'Harry Potter and the Cursed Child' Play: Here’s What the Critics Are Saying

Culture

London-based Harry Potter fans won't have to wait much longer. After months of anticipation, the West End play Harry Potter and the Cursed Child will open July 30, while the accompanying book that has already broken pre-order records (previously set by, you guessed it, Harry Potter and the Deathly Hallows) will hit shelves the next day.

Reviews for the play have started pouring in, and the consensus among critics is that the Cursed Child is a fantastic, fittingly magical production that lives up to the hype. Here is a sampling of the early reviews:

"It is, quite simply, spellbinding: The Show That Lived Up to Expectations — and Then Some," Matt Trueman wrote in a review for Variety. "Three years after J.K. Rowling announced her boy wizard would hit the stage, Harry Potter and the Cursed Child — no mere rehash, but a whole new chapter — proves a proper theatrical blockbuster ... Twenty years ago, Harry Potter turned a generation onto reading. The Cursed Child could do the same for theater." 

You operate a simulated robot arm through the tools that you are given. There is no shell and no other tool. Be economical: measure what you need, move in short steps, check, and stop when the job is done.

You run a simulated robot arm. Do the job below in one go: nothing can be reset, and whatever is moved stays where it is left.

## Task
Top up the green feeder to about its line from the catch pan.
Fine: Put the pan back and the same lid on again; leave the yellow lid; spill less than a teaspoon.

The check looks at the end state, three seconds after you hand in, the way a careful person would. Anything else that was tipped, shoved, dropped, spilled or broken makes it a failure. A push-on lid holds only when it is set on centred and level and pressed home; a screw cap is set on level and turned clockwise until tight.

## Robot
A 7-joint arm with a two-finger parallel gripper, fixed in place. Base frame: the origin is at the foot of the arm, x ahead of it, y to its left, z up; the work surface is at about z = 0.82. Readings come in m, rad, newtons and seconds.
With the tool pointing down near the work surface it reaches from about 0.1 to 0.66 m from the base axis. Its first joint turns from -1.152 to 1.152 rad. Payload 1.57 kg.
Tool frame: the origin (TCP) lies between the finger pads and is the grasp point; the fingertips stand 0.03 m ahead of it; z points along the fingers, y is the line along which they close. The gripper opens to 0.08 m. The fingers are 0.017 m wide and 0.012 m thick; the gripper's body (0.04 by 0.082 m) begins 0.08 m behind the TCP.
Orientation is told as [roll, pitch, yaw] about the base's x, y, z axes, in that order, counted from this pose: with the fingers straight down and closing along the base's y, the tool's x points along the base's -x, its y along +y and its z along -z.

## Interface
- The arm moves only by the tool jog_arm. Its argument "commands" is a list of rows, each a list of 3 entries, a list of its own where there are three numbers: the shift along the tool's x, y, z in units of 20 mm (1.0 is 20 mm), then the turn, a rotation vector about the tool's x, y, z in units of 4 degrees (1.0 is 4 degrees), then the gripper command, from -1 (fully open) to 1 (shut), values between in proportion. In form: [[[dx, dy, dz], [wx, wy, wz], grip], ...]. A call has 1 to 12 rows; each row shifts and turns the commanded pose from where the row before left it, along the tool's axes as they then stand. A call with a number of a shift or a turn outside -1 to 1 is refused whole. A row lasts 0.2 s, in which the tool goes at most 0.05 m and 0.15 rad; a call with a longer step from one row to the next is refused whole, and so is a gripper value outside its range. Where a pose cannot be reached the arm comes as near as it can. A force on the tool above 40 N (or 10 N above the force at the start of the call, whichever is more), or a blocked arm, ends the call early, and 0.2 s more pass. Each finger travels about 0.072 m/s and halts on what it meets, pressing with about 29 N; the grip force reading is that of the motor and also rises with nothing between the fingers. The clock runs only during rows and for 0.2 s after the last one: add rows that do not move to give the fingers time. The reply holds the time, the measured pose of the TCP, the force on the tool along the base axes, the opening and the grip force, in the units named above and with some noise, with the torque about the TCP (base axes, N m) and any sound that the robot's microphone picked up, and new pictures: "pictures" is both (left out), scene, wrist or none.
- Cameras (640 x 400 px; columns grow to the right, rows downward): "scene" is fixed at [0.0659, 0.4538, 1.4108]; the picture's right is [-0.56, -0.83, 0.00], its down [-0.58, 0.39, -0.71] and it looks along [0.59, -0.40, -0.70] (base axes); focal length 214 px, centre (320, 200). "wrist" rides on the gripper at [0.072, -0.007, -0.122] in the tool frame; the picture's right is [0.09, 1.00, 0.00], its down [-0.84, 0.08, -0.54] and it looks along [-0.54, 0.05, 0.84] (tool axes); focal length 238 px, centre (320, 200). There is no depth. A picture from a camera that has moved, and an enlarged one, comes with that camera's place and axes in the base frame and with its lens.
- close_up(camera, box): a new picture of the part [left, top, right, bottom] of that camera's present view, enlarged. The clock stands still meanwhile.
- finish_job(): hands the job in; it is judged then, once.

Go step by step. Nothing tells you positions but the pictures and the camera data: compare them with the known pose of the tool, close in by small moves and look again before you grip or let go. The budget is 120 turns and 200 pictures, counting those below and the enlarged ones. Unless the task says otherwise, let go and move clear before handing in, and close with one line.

"This eagerly anticipated, two-part, five-hour-plus sequel to J. K. Rowling's best-selling, seven-volume series of Harry Potter novels is the kind of play that you want to describe in detail, if only to help you figure out how it achieves what is does," Ben Brantley wrote for the New York Times. "That would be a kind of magic that is purely theatrical yet somehow channels the addictive narrative grip of Ms. Rowling's prose." 

"British theatre hasn't known anything like it for decades and I haven't seen anything directly comparable in all my reviewing days," Dominic Cavendish wrote for the Telegraph. "It's a triumph. Not an unqualified one — there are some quibbles — but in all key respects, it grips, it stirs, it delights." 

"Well, Harry Potter fans, you will be glad to know that J.K. Rowling, Jack Thorne and John Tiffany have created a theatre production of immense wonder, one that is highly referential to Harry Potter stories past and is, above all, truly magical," Jack Shepherd wrote for the Independent. "As with Rowling's other work, this tale — which really is tailor-made for the theatre — focuses on familiar themes of friendship and family, developing both new and old characters in a meaningful and believable way." 

"For once, the so-called theatrical event of the year really is just that," Henry Hitchings wrote for the Evening Standard. "The long-awaited Harry Potter play, written by Jack Thorne in collaboration with J.K. Rowling and presented in two installments that together weigh in at more than five hours, is a feast for fans, packed with pathos, dazzling choreography and moments of pure enchantment." 

Fans of the Wizarding World: No one will judge you if you've already booked tickets to London.